**** Document segment ****
Make me your Homepage
left corner left corner
China Daily Website

An educator devoted to enlightenment

Updated: 2009-07-13 08:10
(China Daily)

 An educator devoted to enlightenment

Students enjoy cherry blossoms at Wuhan University. Asianewsphoto

He has a hearing problem, and his right hand shakes. Yet, Liu Daoyu, in his 70s, still works four hours a day.

The former president of Wuhan University likes to share his thoughts on higher education in China.

His latest opinions were expressed in a 7,000-word article in China's Southern Weekend newspaper in February, when he called for an overhaul of the country's crowded universities.

Higher education suffers from too much bureaucracy, he said during a recent interview in a humble apartment where he lives on the Wuhan University campus.

"China's education system awaits a movement of enlightenment," Liu said.

History lesson

Born in a village of northern Hubei province, Liu studied chemistry at Wuhan University in 1953.

Before 1949, the campus was ranked as one of the top five universities in China.

But the university's reputation quickly declined after 1953.

"Professors were terrified. Some were sent to the gymnasium to receive physical punishment, and nobody was in the mood to pursue research," Liu recalled.

The university's ranking slid to 22nd place among 23 universities under the supervision of the Ministry of Education.

Liu became a chemistry lecturer when he graduated in 1957.
**** Data records ****
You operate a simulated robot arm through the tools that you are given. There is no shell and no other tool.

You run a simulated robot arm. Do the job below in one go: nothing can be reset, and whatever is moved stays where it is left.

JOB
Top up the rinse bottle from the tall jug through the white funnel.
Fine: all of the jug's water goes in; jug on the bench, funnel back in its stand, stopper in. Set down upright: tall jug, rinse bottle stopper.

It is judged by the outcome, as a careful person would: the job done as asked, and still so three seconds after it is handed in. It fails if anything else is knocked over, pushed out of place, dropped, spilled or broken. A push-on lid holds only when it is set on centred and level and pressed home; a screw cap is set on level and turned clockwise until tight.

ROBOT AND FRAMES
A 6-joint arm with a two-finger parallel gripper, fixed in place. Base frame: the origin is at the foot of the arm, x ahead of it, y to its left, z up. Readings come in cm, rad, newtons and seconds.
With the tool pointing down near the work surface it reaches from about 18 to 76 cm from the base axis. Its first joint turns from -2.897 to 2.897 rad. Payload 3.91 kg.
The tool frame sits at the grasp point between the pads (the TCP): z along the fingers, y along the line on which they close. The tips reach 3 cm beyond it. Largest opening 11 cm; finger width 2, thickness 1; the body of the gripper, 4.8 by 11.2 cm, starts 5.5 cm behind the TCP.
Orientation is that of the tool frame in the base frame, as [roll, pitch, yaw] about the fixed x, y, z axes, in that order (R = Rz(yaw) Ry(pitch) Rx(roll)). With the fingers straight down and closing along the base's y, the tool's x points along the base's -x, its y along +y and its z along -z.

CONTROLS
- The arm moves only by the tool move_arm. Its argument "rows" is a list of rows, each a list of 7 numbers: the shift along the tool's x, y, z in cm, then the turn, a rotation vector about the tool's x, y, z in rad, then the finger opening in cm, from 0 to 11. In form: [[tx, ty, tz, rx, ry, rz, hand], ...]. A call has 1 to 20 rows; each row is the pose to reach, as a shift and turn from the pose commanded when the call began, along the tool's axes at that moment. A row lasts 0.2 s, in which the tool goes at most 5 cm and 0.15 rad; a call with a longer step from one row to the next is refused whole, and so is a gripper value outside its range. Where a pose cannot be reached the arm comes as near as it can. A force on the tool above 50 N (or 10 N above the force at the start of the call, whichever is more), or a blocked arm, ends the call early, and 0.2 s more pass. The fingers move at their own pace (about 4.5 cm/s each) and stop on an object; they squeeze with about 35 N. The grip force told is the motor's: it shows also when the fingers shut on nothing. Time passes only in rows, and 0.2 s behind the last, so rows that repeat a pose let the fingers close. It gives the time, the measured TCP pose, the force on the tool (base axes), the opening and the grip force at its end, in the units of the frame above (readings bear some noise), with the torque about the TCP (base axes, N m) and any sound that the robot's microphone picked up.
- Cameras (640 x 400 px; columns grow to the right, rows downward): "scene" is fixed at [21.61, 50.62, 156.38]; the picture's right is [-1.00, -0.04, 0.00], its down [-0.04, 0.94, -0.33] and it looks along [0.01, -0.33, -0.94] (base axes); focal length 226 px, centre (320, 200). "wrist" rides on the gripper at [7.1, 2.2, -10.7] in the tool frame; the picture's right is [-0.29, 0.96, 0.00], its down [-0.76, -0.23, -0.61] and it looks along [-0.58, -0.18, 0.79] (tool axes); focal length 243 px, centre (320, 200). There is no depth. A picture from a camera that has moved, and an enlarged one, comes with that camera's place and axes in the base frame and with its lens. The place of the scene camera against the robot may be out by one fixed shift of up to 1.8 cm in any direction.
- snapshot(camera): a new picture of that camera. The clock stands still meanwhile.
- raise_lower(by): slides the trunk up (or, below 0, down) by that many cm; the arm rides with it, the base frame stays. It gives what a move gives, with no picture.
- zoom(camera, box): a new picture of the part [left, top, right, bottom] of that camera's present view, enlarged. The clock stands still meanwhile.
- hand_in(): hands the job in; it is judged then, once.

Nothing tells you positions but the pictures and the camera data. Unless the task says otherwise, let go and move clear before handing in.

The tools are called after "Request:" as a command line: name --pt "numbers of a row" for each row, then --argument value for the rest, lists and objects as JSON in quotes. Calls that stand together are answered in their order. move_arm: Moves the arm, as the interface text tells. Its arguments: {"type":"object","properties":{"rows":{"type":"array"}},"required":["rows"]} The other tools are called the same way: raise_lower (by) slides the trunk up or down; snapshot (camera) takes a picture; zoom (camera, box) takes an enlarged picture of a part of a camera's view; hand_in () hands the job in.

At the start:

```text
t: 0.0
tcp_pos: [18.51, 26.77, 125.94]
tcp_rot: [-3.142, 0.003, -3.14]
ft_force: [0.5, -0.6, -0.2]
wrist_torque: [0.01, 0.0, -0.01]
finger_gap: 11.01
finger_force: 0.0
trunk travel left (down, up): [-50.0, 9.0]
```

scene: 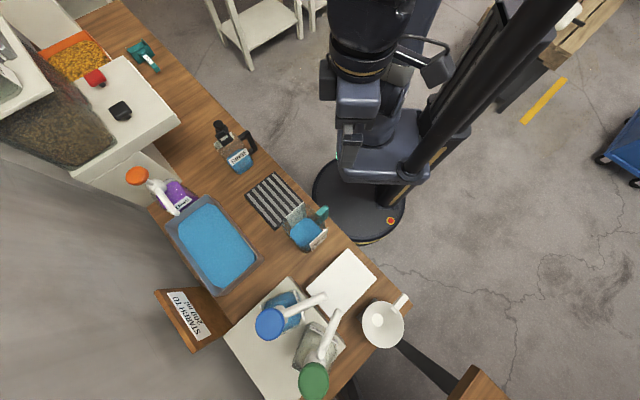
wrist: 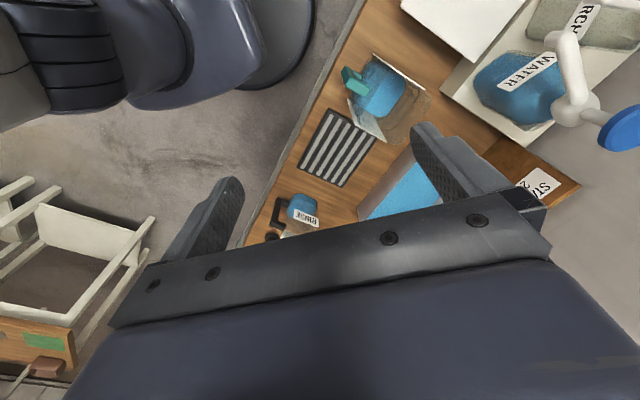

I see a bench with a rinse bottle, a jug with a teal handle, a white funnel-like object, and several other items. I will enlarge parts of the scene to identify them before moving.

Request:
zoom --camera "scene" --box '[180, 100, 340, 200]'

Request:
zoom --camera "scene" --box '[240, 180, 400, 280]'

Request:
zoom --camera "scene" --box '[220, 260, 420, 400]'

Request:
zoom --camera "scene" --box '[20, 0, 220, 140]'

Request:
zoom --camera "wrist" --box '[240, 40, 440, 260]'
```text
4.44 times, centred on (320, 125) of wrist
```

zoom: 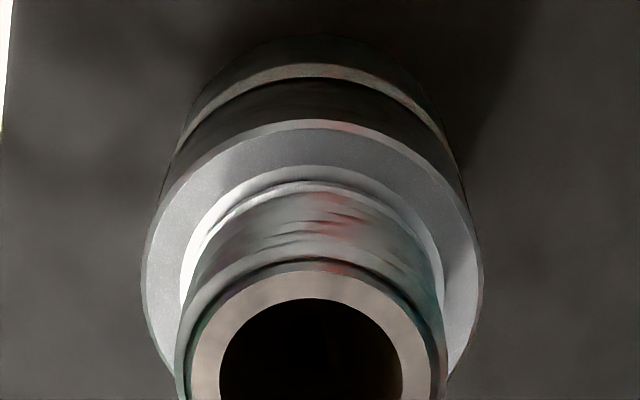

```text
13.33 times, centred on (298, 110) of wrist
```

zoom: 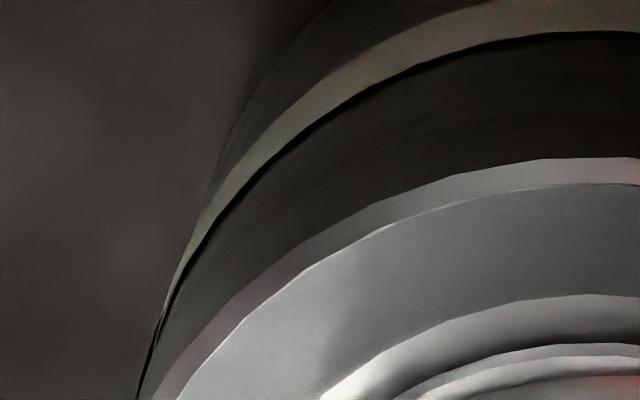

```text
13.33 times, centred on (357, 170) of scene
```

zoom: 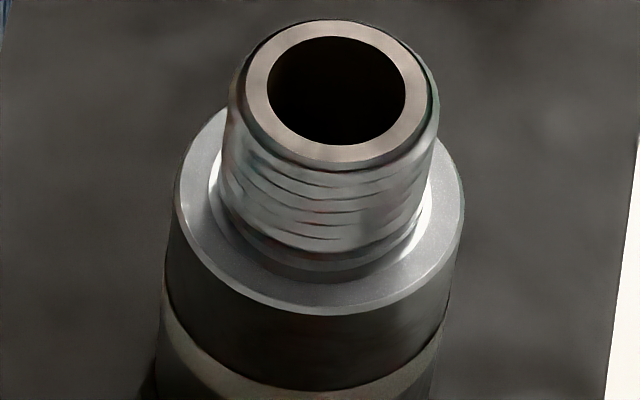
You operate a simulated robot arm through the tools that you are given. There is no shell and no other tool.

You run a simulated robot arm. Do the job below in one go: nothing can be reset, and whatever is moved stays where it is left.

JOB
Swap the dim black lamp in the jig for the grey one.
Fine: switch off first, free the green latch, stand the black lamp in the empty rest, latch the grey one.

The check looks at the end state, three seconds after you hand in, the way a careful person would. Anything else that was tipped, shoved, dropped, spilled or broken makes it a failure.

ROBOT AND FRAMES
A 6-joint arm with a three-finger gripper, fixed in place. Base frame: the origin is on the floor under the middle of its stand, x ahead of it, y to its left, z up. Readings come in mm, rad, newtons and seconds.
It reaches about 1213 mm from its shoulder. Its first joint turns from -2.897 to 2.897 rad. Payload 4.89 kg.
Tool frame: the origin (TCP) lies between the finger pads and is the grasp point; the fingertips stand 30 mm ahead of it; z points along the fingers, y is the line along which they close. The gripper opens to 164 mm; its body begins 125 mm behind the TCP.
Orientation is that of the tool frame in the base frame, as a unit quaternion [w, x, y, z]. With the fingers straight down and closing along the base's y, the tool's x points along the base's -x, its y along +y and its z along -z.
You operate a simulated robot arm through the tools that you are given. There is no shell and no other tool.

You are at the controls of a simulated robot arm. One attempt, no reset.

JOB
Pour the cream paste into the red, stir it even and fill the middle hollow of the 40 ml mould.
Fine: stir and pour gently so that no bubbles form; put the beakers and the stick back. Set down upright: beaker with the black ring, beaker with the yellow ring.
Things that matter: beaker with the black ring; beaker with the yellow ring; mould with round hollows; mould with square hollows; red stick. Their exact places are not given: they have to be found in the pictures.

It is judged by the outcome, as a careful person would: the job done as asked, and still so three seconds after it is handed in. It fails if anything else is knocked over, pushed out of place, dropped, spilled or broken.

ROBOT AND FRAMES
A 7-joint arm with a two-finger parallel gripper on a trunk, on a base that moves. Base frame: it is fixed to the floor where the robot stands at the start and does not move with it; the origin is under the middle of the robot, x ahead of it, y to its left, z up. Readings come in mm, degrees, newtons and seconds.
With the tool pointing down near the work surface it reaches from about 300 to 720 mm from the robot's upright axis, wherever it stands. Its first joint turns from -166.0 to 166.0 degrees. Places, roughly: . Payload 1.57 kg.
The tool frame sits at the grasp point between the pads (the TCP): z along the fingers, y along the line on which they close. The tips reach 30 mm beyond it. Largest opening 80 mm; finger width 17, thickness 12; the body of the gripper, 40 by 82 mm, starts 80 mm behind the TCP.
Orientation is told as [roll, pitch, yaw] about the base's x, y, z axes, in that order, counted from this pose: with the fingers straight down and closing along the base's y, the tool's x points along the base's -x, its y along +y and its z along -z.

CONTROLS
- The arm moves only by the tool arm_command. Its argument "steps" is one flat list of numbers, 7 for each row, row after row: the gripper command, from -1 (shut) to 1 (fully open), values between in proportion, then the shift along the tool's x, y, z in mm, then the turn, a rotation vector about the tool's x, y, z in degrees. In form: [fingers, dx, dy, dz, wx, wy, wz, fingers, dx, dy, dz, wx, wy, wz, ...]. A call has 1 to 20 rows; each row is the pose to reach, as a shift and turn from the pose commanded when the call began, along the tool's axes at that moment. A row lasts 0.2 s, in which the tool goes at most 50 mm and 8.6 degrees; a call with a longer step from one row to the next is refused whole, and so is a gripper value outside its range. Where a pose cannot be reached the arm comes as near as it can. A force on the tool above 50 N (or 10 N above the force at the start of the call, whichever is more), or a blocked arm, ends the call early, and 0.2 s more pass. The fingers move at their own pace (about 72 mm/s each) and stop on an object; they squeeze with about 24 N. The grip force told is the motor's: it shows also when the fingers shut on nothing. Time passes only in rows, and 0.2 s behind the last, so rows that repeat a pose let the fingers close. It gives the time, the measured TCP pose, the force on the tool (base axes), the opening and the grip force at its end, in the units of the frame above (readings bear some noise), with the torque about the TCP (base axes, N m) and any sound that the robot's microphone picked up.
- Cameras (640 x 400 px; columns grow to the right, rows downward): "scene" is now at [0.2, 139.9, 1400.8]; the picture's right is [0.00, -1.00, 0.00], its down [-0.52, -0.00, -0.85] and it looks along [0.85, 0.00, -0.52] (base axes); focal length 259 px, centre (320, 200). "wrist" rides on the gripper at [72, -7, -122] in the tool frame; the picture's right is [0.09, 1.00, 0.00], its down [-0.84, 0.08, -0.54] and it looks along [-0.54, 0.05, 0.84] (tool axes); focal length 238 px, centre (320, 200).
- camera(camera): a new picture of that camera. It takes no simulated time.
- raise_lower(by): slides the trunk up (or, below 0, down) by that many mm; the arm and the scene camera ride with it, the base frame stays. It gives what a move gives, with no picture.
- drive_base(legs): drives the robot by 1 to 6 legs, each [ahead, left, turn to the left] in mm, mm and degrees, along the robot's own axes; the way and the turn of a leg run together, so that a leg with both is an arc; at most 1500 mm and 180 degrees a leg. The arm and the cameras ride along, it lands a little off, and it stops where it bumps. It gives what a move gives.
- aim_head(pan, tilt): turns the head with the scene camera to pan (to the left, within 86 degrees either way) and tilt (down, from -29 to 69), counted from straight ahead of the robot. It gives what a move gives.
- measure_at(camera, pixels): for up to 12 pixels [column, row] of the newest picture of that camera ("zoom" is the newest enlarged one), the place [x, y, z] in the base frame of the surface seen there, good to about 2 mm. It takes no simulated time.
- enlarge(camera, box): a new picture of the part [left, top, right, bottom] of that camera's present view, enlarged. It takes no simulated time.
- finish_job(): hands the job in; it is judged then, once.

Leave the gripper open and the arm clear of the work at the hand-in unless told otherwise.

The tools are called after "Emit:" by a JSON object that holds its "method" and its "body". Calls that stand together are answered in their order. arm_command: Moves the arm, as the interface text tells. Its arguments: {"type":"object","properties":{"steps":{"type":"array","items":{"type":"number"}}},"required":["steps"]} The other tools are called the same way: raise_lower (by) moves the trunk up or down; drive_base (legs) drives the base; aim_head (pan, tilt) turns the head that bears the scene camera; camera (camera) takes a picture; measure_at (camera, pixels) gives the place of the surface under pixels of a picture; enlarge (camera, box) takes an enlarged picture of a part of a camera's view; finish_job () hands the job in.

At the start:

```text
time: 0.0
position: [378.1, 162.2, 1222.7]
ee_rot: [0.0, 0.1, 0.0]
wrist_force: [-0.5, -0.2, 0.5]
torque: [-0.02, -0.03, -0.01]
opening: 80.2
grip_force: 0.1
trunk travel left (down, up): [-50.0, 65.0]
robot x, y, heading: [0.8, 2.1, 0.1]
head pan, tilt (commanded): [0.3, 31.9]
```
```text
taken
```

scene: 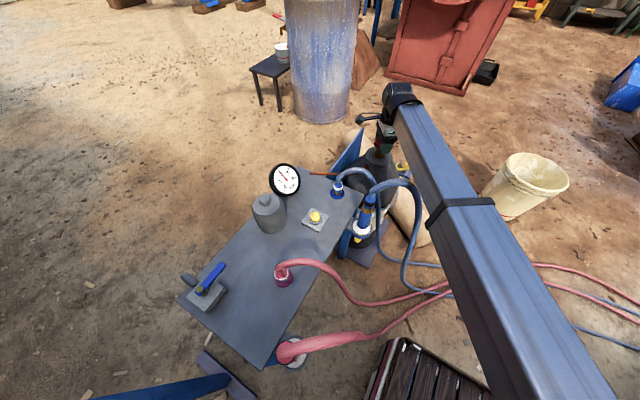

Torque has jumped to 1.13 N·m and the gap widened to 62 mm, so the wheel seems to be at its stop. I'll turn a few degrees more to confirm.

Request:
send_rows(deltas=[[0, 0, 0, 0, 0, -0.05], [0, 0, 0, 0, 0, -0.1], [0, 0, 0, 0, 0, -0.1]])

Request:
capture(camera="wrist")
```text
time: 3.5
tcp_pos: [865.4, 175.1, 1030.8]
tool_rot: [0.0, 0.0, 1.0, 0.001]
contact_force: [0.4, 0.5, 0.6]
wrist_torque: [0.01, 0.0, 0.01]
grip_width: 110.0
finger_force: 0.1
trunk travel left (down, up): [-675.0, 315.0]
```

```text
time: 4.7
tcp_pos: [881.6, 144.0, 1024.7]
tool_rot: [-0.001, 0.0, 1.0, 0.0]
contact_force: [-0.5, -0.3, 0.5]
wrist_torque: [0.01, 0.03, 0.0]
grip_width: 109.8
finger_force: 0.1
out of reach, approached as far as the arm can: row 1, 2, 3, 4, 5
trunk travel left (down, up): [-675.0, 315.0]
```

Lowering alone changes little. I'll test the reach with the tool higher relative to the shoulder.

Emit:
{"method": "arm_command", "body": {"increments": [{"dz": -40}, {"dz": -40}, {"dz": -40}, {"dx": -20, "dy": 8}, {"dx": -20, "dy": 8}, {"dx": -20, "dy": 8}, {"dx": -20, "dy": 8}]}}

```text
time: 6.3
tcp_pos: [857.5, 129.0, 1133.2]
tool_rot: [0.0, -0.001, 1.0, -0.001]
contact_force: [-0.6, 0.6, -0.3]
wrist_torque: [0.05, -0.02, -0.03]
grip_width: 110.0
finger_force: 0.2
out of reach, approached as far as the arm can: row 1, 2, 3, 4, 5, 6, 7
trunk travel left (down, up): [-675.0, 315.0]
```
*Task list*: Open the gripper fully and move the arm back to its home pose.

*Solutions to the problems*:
****
*Task list*:
- 1) Cite the document segment exactly. Begin with "History lesson" and finish with "universities in China.".
- 2) Copy out exactly the lines from the one with "Fine: all of" through the one with "cm behind the TCP.", counting both ends, and no other lines.

*Solutions to the problems*:
- 1)
History lesson

Born in a village of northern Hubei province, Liu studied chemistry at Wuhan University in 1953.

Before 1949, the campus was ranked as one of the top five universities in China.

- 2)
Fine: all of the jug's water goes in; jug on the bench, funnel back in its stand, stopper in. Set down upright: tall jug, rinse bottle stopper.

It is judged by the outcome, as a careful person would: the job done as asked, and still so three seconds after it is handed in. It fails if anything else is knocked over, pushed out of place, dropped, spilled or broken. A push-on lid holds only when it is set on centred and level and pressed home; a screw cap is set on level and turned clockwise until tight.

ROBOT AND FRAMES
A 6-joint arm with a two-finger parallel gripper, fixed in place. Base frame: the origin is at the foot of the arm, x ahead of it, y to its left, z up. Readings come in cm, rad, newtons and seconds.
With the tool pointing down near the work surface it reaches from about 18 to 76 cm from the base axis. Its first joint turns from -2.897 to 2.897 rad. Payload 3.91 kg.
The tool frame sits at the grasp point between the pads (the TCP): z along the fingers, y along the line on which they close. The tips reach 3 cm beyond it. Largest opening 11 cm; finger width 2, thickness 1; the body of the gripper, 4.8 by 11.2 cm, starts 5.5 cm behind the TCP.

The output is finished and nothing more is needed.